- **Collected material**:
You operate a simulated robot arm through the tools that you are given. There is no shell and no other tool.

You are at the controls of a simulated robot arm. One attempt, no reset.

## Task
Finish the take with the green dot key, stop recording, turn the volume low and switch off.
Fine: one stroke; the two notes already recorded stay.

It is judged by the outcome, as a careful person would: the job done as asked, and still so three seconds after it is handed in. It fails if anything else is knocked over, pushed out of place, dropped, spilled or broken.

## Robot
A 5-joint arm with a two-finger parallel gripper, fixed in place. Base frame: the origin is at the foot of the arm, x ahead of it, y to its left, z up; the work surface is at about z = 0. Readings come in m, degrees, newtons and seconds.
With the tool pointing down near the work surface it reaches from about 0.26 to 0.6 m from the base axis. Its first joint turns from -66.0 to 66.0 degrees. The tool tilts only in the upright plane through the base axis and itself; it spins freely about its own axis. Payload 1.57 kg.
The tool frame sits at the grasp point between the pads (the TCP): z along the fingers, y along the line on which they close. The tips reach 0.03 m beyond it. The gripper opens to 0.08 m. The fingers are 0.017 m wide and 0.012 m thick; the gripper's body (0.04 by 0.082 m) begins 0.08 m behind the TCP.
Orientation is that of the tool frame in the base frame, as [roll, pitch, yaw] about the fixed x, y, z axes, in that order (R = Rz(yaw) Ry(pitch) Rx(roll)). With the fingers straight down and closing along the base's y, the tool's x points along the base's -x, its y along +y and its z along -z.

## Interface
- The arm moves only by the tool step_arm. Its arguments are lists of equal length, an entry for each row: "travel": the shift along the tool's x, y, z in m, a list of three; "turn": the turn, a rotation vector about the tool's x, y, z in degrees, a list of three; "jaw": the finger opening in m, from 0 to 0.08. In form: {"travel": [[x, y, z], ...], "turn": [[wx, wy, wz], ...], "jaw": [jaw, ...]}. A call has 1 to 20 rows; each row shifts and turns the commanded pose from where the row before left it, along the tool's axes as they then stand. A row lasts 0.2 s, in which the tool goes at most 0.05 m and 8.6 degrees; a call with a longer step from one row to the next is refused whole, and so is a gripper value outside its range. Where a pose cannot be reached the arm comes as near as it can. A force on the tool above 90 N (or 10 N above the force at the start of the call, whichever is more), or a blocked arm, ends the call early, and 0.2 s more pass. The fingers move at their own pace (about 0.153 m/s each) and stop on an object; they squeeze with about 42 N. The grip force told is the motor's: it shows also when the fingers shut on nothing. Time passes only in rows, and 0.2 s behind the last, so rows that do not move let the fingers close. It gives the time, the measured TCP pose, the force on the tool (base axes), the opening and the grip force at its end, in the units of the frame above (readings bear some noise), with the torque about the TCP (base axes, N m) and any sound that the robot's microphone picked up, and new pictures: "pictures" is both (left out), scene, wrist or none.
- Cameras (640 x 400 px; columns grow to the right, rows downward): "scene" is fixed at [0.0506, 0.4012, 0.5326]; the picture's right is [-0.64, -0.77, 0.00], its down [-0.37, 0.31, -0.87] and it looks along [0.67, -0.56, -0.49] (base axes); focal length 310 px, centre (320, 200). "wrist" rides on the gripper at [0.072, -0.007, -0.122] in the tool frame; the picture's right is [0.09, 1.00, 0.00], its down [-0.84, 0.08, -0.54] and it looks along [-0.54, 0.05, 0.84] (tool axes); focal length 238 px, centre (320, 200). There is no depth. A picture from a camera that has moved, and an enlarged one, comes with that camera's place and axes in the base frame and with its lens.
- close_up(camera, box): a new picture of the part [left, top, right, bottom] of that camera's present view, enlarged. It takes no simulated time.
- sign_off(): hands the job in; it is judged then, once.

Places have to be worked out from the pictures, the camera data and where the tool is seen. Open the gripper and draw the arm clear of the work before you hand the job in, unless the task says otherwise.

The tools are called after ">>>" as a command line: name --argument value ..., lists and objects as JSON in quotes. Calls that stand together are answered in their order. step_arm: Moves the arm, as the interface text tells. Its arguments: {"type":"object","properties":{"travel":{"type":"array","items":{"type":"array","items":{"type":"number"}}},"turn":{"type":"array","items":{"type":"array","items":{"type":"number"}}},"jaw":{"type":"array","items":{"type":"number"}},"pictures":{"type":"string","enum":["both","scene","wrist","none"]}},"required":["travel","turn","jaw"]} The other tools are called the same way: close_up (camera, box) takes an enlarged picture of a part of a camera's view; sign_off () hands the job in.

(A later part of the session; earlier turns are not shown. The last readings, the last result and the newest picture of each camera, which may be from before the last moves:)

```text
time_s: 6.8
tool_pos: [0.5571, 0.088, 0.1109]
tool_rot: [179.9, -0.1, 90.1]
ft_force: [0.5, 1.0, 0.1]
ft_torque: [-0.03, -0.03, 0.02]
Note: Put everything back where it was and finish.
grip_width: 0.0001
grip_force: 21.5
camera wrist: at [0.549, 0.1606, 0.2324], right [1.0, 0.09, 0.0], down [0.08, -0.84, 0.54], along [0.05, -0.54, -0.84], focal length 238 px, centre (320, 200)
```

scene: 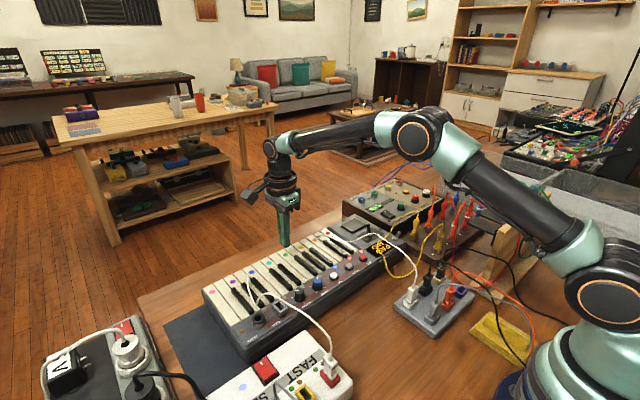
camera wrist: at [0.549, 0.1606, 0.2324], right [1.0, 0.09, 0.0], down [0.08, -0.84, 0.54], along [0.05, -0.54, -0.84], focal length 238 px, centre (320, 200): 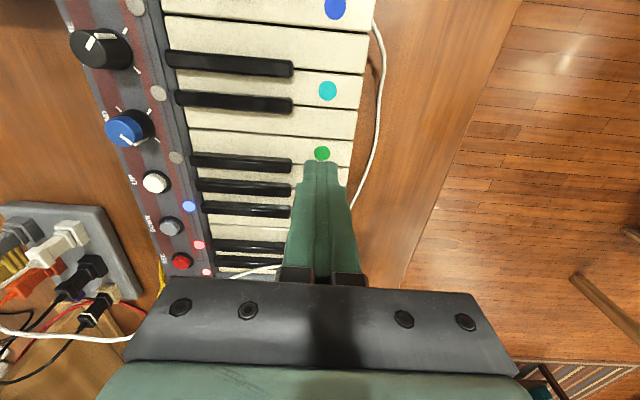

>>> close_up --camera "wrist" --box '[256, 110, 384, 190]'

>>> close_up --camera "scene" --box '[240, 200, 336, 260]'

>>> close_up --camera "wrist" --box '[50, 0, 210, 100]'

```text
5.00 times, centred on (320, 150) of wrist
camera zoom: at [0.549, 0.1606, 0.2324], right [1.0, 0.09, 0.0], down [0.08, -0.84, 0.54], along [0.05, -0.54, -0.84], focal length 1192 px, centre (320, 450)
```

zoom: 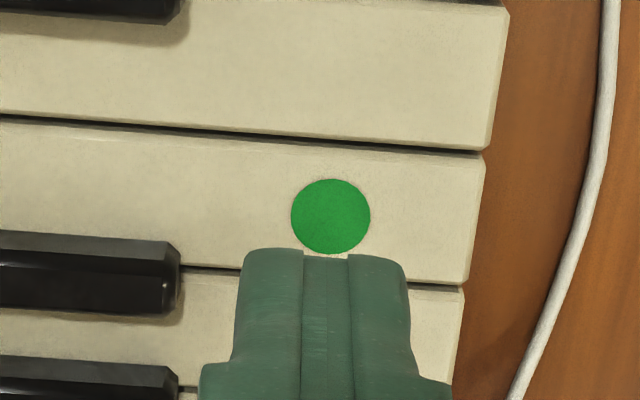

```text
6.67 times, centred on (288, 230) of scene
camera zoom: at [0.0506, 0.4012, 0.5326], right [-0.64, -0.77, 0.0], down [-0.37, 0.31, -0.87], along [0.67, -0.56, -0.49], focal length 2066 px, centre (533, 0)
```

- **Request**: Make an exact reproduction of the listing above, without any pictures. The answer is a JSON array that holds each line as a string and skips blank lines.

- **Correct answer**:
[
  "You operate a simulated robot arm through the tools that you are given. There is no shell and no other tool.",
  "You are at the controls of a simulated robot arm. One attempt, no reset.",
  "## Task",
  "Finish the take with the green dot key, stop recording, turn the volume low and switch off.",
  "Fine: one stroke; the two notes already recorded stay.",
  "It is judged by the outcome, as a careful person would: the job done as asked, and still so three seconds after it is handed in. It fails if anything else is knocked over, pushed out of place, dropped, spilled or broken.",
  "## Robot",
  "A 5-joint arm with a two-finger parallel gripper, fixed in place. Base frame: the origin is at the foot of the arm, x ahead of it, y to its left, z up; the work surface is at about z = 0. Readings come in m, degrees, newtons and seconds.",
  "With the tool pointing down near the work surface it reaches from about 0.26 to 0.6 m from the base axis. Its first joint turns from -66.0 to 66.0 degrees. The tool tilts only in the upright plane through the base axis and itself; it spins freely about its own axis. Payload 1.57 kg.",
  "The tool frame sits at the grasp point between the pads (the TCP): z along the fingers, y along the line on which they close. The tips reach 0.03 m beyond it. The gripper opens to 0.08 m. The fingers are 0.017 m wide and 0.012 m thick; the gripper's body (0.04 by 0.082 m) begins 0.08 m behind the TCP.",
  "Orientation is that of the tool frame in the base frame, as [roll, pitch, yaw] about the fixed x, y, z axes, in that order (R = Rz(yaw) Ry(pitch) Rx(roll)). With the fingers straight down and closing along the base's y, the tool's x points along the base's -x, its y along +y and its z along -z.",
  "## Interface",
  "- The arm moves only by the tool step_arm. Its arguments are lists of equal length, an entry for each row: \"travel\": the shift along the tool's x, y, z in m, a list of three; \"turn\": the turn, a rotation vector about the tool's x, y, z in degrees, a list of three; \"jaw\": the finger opening in m, from 0 to 0.08. In form: {\"travel\": [[x, y, z], ...], \"turn\": [[wx, wy, wz], ...], \"jaw\": [jaw, ...]}. A call has 1 to 20 rows; each row shifts and turns the commanded pose from where the row before left it, along the tool's axes as they then stand. A row lasts 0.2 s, in which the tool goes at most 0.05 m and 8.6 degrees; a call with a longer step from one row to the next is refused whole, and so is a gripper value outside its range. Where a pose cannot be reached the arm comes as near as it can. A force on the tool above 90 N (or 10 N above the force at the start of the call, whichever is more), or a blocked arm, ends the call early, and 0.2 s more pass. The fingers move at their own pace (about 0.153 m/s each) and stop on an object; they squeeze with about 42 N. The grip force told is the motor's: it shows also when the fingers shut on nothing. Time passes only in rows, and 0.2 s behind the last, so rows that do not move let the fingers close. It gives the time, the measured TCP pose, the force on the tool (base axes), the opening and the grip force at its end, in the units of the frame above (readings bear some noise), with the torque about the TCP (base axes, N m) and any sound that the robot's microphone picked up, and new pictures: \"pictures\" is both (left out), scene, wrist or none.",
  "- Cameras (640 x 400 px; columns grow to the right, rows downward): \"scene\" is fixed at [0.0506, 0.4012, 0.5326]; the picture's right is [-0.64, -0.77, 0.00], its down [-0.37, 0.31, -0.87] and it looks along [0.67, -0.56, -0.49] (base axes); focal length 310 px, centre (320, 200). \"wrist\" rides on the gripper at [0.072, -0.007, -0.122] in the tool frame; the picture's right is [0.09, 1.00, 0.00], its down [-0.84, 0.08, -0.54] and it looks along [-0.54, 0.05, 0.84] (tool axes); focal length 238 px, centre (320, 200). There is no depth. A picture from a camera that has moved, and an enlarged one, comes with that camera's place and axes in the base frame and with its lens.",
  "- close_up(camera, box): a new picture of the part [left, top, right, bottom] of that camera's present view, enlarged. It takes no simulated time.",
  "- sign_off(): hands the job in; it is judged then, once.",
  "Places have to be worked out from the pictures, the camera data and where the tool is seen. Open the gripper and draw the arm clear of the work before you hand the job in, unless the task says otherwise.",
  "The tools are called after \">>>\" as a command line: name --argument value ..., lists and objects as JSON in quotes. Calls that stand together are answered in their order. step_arm: Moves the arm, as the interface text tells. Its arguments: {\"type\":\"object\",\"properties\":{\"travel\":{\"type\":\"array\",\"items\":{\"type\":\"array\",\"items\":{\"type\":\"number\"}}},\"turn\":{\"type\":\"array\",\"items\":{\"type\":\"array\",\"items\":{\"type\":\"number\"}}},\"jaw\":{\"type\":\"array\",\"items\":{\"type\":\"number\"}},\"pictures\":{\"type\":\"string\",\"enum\":[\"both\",\"scene\",\"wrist\",\"none\"]}},\"required\":[\"travel\",\"turn\",\"jaw\"]} The other tools are called the same way: close_up (camera, box) takes an enlarged picture of a part of a camera's view; sign_off () hands the job in.",
  "(A later part of the session; earlier turns are not shown. The last readings, the last result and the newest picture of each camera, which may be from before the last moves:)",
  "```text",
  "time_s: 6.8",
  "tool_pos: [0.5571, 0.088, 0.1109]",
  "tool_rot: [179.9, -0.1, 90.1]",
  "ft_force: [0.5, 1.0, 0.1]",
  "ft_torque: [-0.03, -0.03, 0.02]",
  "Note: Put everything back where it was and finish.",
  "grip_width: 0.0001",
  "grip_force: 21.5",
  "camera wrist: at [0.549, 0.1606, 0.2324], right [1.0, 0.09, 0.0], down [0.08, -0.84, 0.54], along [0.05, -0.54, -0.84], focal length 238 px, centre (320, 200)",
  "```",
  "scene: ",
  "camera wrist: at [0.549, 0.1606, 0.2324], right [1.0, 0.09, 0.0], down [0.08, -0.84, 0.54], along [0.05, -0.54, -0.84], focal length 238 px, centre (320, 200): ",
  ">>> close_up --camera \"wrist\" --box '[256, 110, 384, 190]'",
  ">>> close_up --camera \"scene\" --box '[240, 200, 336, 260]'",
  ">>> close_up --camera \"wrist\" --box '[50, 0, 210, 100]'",
  "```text",
  "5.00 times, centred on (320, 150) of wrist",
  "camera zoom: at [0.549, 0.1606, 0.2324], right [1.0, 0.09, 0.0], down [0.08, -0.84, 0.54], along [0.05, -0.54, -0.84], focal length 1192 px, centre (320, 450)",
  "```",
  "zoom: ",
  "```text",
  "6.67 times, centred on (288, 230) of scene",
  "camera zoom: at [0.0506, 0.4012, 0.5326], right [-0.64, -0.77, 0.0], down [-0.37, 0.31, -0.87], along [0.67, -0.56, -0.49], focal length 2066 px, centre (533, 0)",
  "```"
]